The speedy processing of asylum applications has led to a massive backlog in court appeals, Interior Minister Nicos Nouris said on Wednesday arguing there was no other choice but to tackle arrivals by upping checks along the buffer zone.
In a video interview with the Cyprus News Agency, Nouris pointed out that the progress the country has made in tackling asylum applications has led to other problems that now need to be addressed.
He said his ministry’s services issue between 800 to 1,000 rejections to applications every month because they have speeded up the examination of asylum applications to within 10 days. “No other country has done that. We have succeeded in this since January 1,” Nouris said.
But according to Nouris, this has created a new problem for the government in the form of backlog in court cases. “There are already 7,000 applications pending before the international protection administrative court, which is unable to keep up with the pace the interior ministry’s asylum service is working,” Nouris added.
Another problem, he said, is the return of migrants whose application rejection has been upheld by court, to their country of origin.
He said there are too many applicants whose stay in the territory of the Republic is not justified, “but we are unable to return them.”
“We have great difficulties beyond the economic issues, due to that there is reluctance from many countries to accept even their own nationals.”

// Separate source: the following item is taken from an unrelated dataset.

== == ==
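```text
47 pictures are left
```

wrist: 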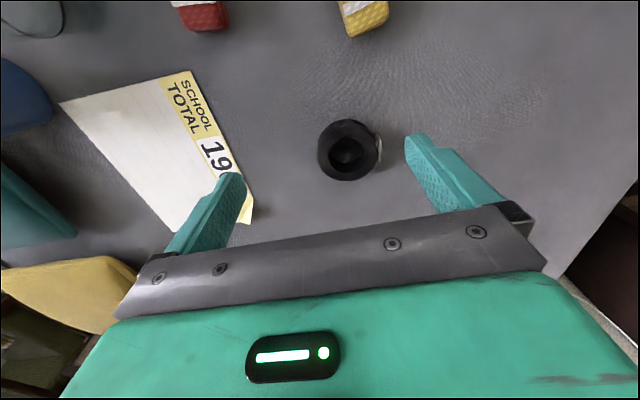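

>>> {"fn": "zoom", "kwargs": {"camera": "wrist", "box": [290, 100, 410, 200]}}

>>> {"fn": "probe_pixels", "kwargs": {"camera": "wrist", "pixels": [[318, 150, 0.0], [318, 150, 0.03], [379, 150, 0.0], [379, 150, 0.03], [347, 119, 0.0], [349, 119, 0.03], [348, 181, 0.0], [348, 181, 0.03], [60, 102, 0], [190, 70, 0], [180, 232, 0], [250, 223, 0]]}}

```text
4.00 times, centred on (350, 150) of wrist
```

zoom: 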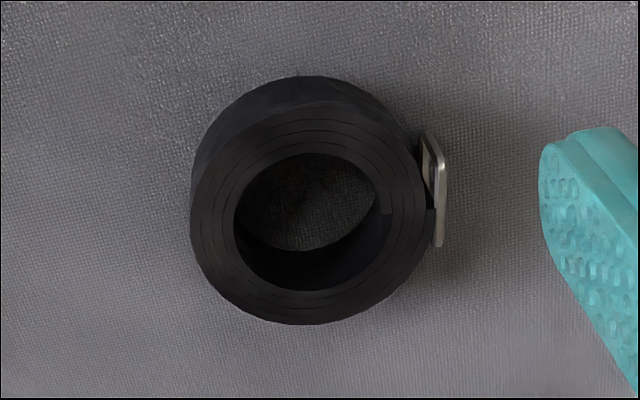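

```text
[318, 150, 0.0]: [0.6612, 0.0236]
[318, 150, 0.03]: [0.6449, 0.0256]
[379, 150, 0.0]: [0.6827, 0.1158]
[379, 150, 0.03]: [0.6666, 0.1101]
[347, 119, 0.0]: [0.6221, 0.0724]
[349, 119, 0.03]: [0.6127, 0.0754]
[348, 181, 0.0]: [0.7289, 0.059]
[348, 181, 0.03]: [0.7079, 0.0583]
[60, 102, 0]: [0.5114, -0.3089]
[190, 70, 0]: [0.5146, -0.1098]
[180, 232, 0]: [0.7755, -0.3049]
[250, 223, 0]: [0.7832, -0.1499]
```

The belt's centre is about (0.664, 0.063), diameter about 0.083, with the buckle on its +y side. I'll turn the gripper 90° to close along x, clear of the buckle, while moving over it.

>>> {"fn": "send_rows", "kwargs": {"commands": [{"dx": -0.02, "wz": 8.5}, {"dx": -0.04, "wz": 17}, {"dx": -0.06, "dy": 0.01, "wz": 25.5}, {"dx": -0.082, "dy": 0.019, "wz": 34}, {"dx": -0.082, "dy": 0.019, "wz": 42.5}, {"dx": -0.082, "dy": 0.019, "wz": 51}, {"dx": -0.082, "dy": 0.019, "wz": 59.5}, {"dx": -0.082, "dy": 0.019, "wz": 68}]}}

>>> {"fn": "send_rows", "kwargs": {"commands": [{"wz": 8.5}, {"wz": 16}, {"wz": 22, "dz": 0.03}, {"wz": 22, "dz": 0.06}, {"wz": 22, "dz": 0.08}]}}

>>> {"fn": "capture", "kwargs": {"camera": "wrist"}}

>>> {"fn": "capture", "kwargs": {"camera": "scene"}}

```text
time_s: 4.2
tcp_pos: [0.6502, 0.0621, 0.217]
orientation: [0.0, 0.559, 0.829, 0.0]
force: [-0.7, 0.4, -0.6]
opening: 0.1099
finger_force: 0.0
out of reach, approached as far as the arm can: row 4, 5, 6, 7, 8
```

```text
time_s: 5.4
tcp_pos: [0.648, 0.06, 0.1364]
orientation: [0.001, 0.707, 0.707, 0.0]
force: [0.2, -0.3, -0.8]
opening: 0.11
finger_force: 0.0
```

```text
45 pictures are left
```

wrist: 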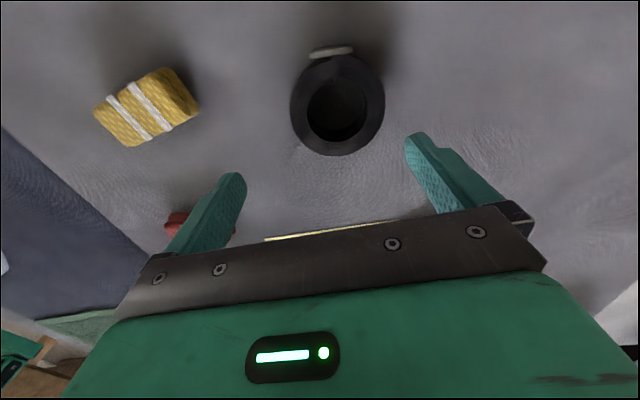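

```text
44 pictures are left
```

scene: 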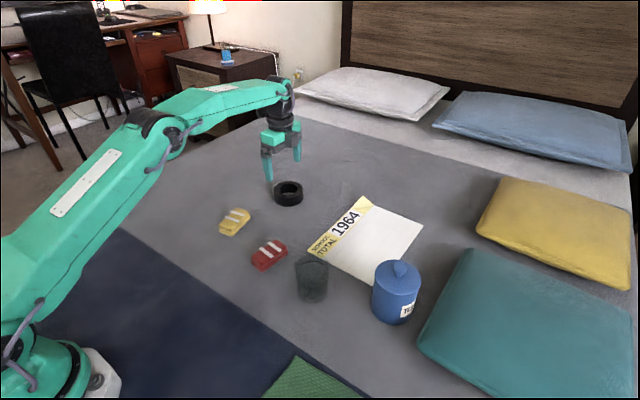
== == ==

There are many countries, he said, that though they do not respond negatively, they do not show willingness to welcome back their own nationals. These countries are mainly located in Asia and sub-Saharan Africa, he added.
As regards relocation of some applicants to other member states, Nouris said there is reluctance by many countries to agree to this.
Therefore, he said, “this is a complex problem for which, we have no choice but to continue working both to improve court proceedings and on returns.” The minister also said that they must also continue at the same time with actions in the buffer zone to curb the numbers of migrant arrivals.
Nouris said Cyprus has been recording a negative first for the fifth year in the row among EU member states. “We are the country with the highest, by proportion of population, arrivals of illegal immigrants,” he said.
By the end of November, the asylum service received 12,200 new asylum applications with 85 per cent concerning arrivals through the buffer zone, which he said, were systematically channelled from Turkey, daily.
He referred to the letter by President Nicos Anastasiades to European Commission President Ursula von der Leyen asking for permission by exception to suspend asylum applications by persons entering the country illegally. “So that we can send people-smugglers a clear message that even if they do transport these people to Cyprus their asylum application will not be accepted,” Nouris added. This, he said, will give time the government process the around 17,000 pending applications.
He said that Cyprus, along with other frontline countries such as Greece, Malta, Spain and Italy, have called for support from the EU, until there is consensus by the bloc for a unitary migration policy, for effective management of external borders. This includes the buffer zone in Cyprus, that, though it is not the Republic’s external border, he said, is where 85 per cent of irregular migrants enter the government-controlled areas from.
They also called on the EU to conclude bilateral agreements with third countries so that member states can return third-country nationals to safe countries, and that the EU-affiliated organisations FRONTEX and EASO, take a more active role in assisting with return issues, Nouris said.
On criticism against the razor-wire fence and the installation of cameras along the buffer zone, Nouris said he has yet to hear any alternative suggestions from detractors.
The minister also referred to the exploitation of migrants by many property owners who earn a lot of money by letting many people live in unsuitable lodgings.
He said his ministry had reported such a case to the police last October, concerning the conversion of an industrial unit to lodgings for migrants in an area in the Nicosia district. The ministry said on Tuesday, following reports on the wretched conditions the occupants were living in, that it was not a prosecution authority and called on all competent services to be more effective on such cases.
Nouris said his ministry has sent a letter to the attorney-general calling for a change to the law and the creation of a new institution that will be able to issue decrees for the suspension of operations of places when inspectors by local authorities, public health services or the interior ministry, find that they are unsuitable.